The controversies within the confines of the Star building spilled over into the public arena when the election of the Management Committee took place. When I was first at the paper and attended such meetings, there would be only around 20 or so of the Fund faithfuls there. By the time I resigned the numbers had risen to 150-200 and there had to be an overflow meeting outside the hall. The "hard-liners" would whip up their supporters and, getting wind of that, those advocating change also whipped up what support they could muster. They never mustered quite enough to wi the day As a public face of the paper, I was expected to exhort the readers to support the paper - a job i found increasingly difficult to do as my ideas changed and I found myself at odds with the policies of the paper. I had been uncomfortable in my job for too long and i could no longer live such a lie. i knew I had to leave.
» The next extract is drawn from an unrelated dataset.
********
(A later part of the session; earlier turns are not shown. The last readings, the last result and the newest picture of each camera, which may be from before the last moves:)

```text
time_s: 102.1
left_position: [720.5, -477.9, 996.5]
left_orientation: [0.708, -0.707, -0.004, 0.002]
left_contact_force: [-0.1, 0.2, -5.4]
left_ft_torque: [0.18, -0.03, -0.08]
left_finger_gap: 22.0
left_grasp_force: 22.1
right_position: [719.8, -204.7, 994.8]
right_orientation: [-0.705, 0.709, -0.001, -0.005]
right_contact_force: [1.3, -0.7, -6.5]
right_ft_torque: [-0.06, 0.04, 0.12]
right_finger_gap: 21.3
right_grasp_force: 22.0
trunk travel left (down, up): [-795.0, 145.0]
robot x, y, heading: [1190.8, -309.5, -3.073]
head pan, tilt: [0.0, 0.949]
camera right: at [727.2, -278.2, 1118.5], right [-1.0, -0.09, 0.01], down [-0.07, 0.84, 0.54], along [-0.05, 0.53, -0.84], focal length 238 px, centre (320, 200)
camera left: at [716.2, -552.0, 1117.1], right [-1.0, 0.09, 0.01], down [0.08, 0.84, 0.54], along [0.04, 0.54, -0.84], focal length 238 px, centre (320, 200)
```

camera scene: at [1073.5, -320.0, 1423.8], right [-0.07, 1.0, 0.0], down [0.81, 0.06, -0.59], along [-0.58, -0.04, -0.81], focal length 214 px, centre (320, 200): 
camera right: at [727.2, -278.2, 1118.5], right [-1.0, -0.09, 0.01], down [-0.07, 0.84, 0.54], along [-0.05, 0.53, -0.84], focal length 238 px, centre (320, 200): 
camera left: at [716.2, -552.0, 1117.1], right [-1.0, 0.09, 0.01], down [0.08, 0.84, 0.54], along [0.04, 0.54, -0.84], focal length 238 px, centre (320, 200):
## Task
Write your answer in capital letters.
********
I left and joined a collective of journalists on the newly formed East End News. [Here she worked with Mike Jempson, George Aligayah and other well known journalists]. Whilst at the East End News, one of the Star's journalists, John Flowers, came and asked me to join him, Bea Campbell and Simon Partridge to campaign to open up the Management Committee of the paper to more non-Party members. I agreed and the four of us stood for election to the Committee on the one ticket. That was anathema to the "hard-liners" because they wanted to keep strict control of the paper - no factions, thank you and no "undisciplined" non-Party members. So, from being a celebrity that every reader wanted to know, I suddenly became a pariah that everyone shunned. Many who had professed to be my bosom pals would not even look at me, let alone say hello. To them I was a traitor.